SMU CSE Distinguished Lecturer 9/25

 

Computer Science & Engineering

SMU Bobby B. Lyle School of Engineering

Department of Computer Science and Engineering

Value-Based Integration of

Systems and Software Engineering

Presented by

Professor Barry Boehm

University of Southern California

Friday, September 25, 2009

The Forum, Hughes-Trigg Student Center

10:30-11:30 a.m.

Refreshments will be served from 10:00 to 10:30 a.m.

 

    Abstract: Several trends caused systems engineering and software engineering to initially evolve as largely sequential and independent processes.  As a result, a generation of software engineering education and process improvement goals were focused on reductionist software development practices that assumed that other (mostly non-software people) would furnish appropriate predetermined requirements for the software.

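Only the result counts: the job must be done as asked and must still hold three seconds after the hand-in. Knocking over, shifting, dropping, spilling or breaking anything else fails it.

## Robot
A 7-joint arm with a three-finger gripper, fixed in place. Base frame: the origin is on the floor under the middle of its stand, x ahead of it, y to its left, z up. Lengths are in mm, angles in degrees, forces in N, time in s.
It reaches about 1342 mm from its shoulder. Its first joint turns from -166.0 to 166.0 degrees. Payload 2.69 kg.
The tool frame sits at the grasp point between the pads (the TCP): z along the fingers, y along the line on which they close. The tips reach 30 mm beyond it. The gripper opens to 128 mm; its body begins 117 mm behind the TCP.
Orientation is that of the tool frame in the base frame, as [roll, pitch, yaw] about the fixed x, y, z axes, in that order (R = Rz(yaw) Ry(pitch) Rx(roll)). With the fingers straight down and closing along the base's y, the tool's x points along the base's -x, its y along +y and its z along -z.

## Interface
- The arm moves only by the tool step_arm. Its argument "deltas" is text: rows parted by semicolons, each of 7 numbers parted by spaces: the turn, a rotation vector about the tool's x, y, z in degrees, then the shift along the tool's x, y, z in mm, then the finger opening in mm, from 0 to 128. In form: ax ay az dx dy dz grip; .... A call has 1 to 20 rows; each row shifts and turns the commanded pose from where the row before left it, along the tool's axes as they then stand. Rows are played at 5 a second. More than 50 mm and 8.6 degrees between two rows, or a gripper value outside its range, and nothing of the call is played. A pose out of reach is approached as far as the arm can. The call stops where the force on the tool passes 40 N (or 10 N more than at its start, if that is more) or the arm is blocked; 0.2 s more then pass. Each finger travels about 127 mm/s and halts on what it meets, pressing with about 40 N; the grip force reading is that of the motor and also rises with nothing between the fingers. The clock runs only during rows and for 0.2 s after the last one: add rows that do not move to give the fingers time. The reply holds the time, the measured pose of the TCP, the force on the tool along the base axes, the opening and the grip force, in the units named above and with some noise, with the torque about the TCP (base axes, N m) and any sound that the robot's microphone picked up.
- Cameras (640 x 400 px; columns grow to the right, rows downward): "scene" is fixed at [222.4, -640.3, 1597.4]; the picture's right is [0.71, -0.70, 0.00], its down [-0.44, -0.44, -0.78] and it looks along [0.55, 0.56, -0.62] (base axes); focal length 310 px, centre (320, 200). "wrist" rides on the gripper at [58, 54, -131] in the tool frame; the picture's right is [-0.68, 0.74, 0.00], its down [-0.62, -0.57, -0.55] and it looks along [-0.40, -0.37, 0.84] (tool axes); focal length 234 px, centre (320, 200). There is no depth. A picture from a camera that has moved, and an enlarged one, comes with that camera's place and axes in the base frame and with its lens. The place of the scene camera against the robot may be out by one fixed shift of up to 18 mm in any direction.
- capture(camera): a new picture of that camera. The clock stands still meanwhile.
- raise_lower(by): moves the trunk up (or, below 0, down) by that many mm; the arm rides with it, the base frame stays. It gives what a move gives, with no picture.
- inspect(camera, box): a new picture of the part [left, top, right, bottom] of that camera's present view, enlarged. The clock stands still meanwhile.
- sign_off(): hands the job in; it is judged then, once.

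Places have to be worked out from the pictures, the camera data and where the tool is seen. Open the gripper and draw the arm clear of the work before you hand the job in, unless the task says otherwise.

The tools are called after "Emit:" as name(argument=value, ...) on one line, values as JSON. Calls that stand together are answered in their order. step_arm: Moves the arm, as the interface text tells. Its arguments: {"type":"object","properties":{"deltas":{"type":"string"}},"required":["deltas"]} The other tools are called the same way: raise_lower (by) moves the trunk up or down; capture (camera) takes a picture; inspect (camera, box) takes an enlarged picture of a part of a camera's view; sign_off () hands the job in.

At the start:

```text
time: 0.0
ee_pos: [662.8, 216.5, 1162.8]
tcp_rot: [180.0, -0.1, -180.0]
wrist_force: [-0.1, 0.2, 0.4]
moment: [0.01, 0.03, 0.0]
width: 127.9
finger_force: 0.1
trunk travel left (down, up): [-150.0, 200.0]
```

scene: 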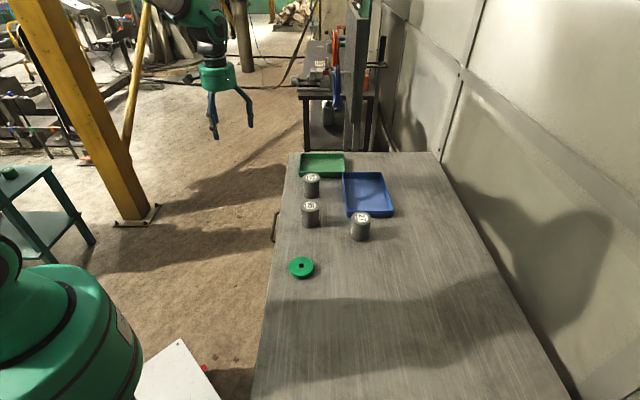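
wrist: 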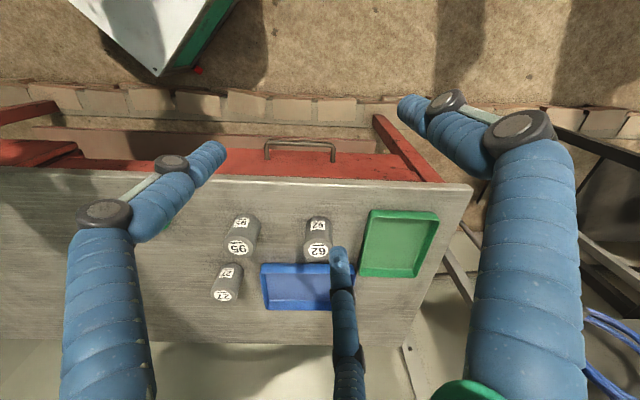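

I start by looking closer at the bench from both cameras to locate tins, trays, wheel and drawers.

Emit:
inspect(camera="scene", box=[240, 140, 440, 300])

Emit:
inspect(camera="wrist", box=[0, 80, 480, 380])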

However, as systems have become more human-intensive, net-centric, software-intensive, and rapidly changing, there has been an increasing need to evolve systems engineering into a more concurrent integration of hardware, software, and human factors engineering.  This talk will summarize the challenges of doing this, present a value-based integration approach, and illustrate it with examples.  It will also provide a short summary of the status and plans of the new DoD Systems Engineering Research Center, in which USC, SMU, and 15 other universities are participating.

 

Biography: Barry Boehm, TRW Professor of Software Engineering, Computer Science Department, USC Director Emeritus, USC Center for Systems and Software Engineering Director of Research, DoD-Stevens-USC Systems Engineering Research Center B.A., Harvard, 1957; M.A., Ph.D., UCLA, 1961, 1964; Sc.D. (hon), UMass, 2000. He served within the U.S. Department of Defense (DoD) from 1989 to 1992 as director of the DARPA Information Science and Technology Office and as director of the DDR&E Software and Computer Technology Office. He worked at TRW from 1973 to 1989, culminating as chief scientist of the Defense Systems Group, and at the Rand Corporation from 1959 to 1973, culminating as head of the Information Sciences Department. He entered the software field at General Dynamics in 1955. His current research interests involve recasting systems and software engineering into a value-based framework, including processes, methods, tools, and an underlying theory and process for value-based systems and software definition, architecting, development, validation, and evolution.  His contributions to the field include the Constructive Cost Model (COCOMO) family of systems and software engineering estimation models, the Spiral Model and Incremental Commitment Model of the systems and software engineering process, and the Theory W (win-win) approach to systems and software management and requirements determination.  He has received the ACM Distinguished Research Award in Software Engineering and the IEEE Harlan Mills Award, and lifetime achievement awards from the American Society for Quality Control and the International Society of Parametric Analysts.   He is a Fellow of the primary professional societies in computing (ACM), aerospace (AIAA), electronics (IEEE), and systems engineering (INCOSE), and a member of the U.S. National Academy of Engineering.